## EXCERPT
^^^^^^^^^^^^^^^^

I think the answer is yes, but you should aim higher: the line you're drawing in the sand is uncomfortably close to you and that's causing more work for you than is necessary.
Namely, trying to put the essential content of your papers on your own website for the purpose of freely disseminating your work seems wrongheaded: instead, you should be putting your own papers on your webpage and/or freely available preprint servers like the arxiv. In order to do so fully legally (which is not necessarily the same as ethically: it is possible to feel that the law is unethical, in which case the ethical thing to do could be to break the law, but be willing to live with the consequences of that) you need to arrange this as a condition of the publication. This is absolutely feasible with all of the major scientific publishing companies. How common the deal is seems to depend on the individual journal and on the standards of the field. In my field (mathematics), I do not know of a reputable journal which would not allow its authors to post on the arxiv. (Once I dealt with a journal which initially asked me to remove the copy of the paper from my homepage. After some back and forth, the editor in chief told me that it was absolutely okay for me to do that and he was surprised that the editorial assistant had said otherwise. In retrospect, this was a clear warning that I was dealing with a shady journal.)
I gather that in some scientific fields, there are "popular" journals which do not allow authors to put papers on the arxiv (or, alas, there may not be an arxiv or clear equivalent) or -- gasp! -- on their own homepage. I find this strange, because in my understanding in most scientific fields the majority of journals are owned by Elsevier, Springer, Science Direct... -- i.e., by enormous multinational, multibillion dollar publishing magnates which are not renowned for their generosity or enthusiasm for open access. But when you publish a paper in (e.g.) mathematics in one of these journals, the copyright notice that you sign allows you to post the paper on the arxiv and your own webpage. I find it hard to believe that the copyright notices for different journals by the same publisher would be so different on this point. So the battle has already been won in these hardest places. If there are trade journals specific to your field which are less generous to authors than the evil empires I've mentioned above: well, if you care about this sort of thing, don't publish there.

^^^^^^^^^^^^^^^^

## PROVIDED INFORMATION
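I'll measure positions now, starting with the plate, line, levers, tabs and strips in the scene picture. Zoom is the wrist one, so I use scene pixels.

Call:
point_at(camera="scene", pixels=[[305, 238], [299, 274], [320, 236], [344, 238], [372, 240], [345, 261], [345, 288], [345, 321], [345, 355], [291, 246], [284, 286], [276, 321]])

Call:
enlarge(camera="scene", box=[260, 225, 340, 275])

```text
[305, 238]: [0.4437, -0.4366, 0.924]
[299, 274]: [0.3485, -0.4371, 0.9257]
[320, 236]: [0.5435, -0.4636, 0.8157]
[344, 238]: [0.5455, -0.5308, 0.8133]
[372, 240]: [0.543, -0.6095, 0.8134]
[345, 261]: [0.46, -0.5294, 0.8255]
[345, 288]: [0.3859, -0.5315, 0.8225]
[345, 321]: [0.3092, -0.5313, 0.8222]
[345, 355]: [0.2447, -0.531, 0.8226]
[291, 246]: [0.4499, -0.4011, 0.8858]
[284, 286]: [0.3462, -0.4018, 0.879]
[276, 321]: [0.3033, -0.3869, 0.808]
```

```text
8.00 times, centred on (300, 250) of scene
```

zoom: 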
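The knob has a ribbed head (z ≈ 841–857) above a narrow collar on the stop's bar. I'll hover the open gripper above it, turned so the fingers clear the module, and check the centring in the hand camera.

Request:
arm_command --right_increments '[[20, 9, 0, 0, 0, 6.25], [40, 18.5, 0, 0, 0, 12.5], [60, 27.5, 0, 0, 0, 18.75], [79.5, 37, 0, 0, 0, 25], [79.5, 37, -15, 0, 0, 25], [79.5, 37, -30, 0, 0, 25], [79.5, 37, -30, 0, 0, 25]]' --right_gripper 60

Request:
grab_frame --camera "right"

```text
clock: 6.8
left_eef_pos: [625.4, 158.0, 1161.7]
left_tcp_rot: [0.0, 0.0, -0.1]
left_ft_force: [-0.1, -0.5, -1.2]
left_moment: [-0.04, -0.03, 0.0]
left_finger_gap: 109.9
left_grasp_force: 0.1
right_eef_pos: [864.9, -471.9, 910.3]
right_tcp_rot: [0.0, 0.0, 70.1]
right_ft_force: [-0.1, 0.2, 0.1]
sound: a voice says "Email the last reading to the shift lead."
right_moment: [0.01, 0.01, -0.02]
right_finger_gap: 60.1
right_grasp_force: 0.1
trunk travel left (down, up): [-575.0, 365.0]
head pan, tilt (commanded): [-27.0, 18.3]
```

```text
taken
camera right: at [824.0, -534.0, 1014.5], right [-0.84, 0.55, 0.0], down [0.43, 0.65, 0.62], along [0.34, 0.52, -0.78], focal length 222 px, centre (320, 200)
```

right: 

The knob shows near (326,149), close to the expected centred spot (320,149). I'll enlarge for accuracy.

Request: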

^^^^^^^^^^^^^^^^

## WHAT IS ASKED
Extract from the excerpt the words running from "I think the" to "than is necessary.".

## OUTPUT FOR THIS EXERCISE
I think the answer is yes, but you should aim higher: the line you're drawing in the sand is uncomfortably close to you and that's causing more work for you than is necessary.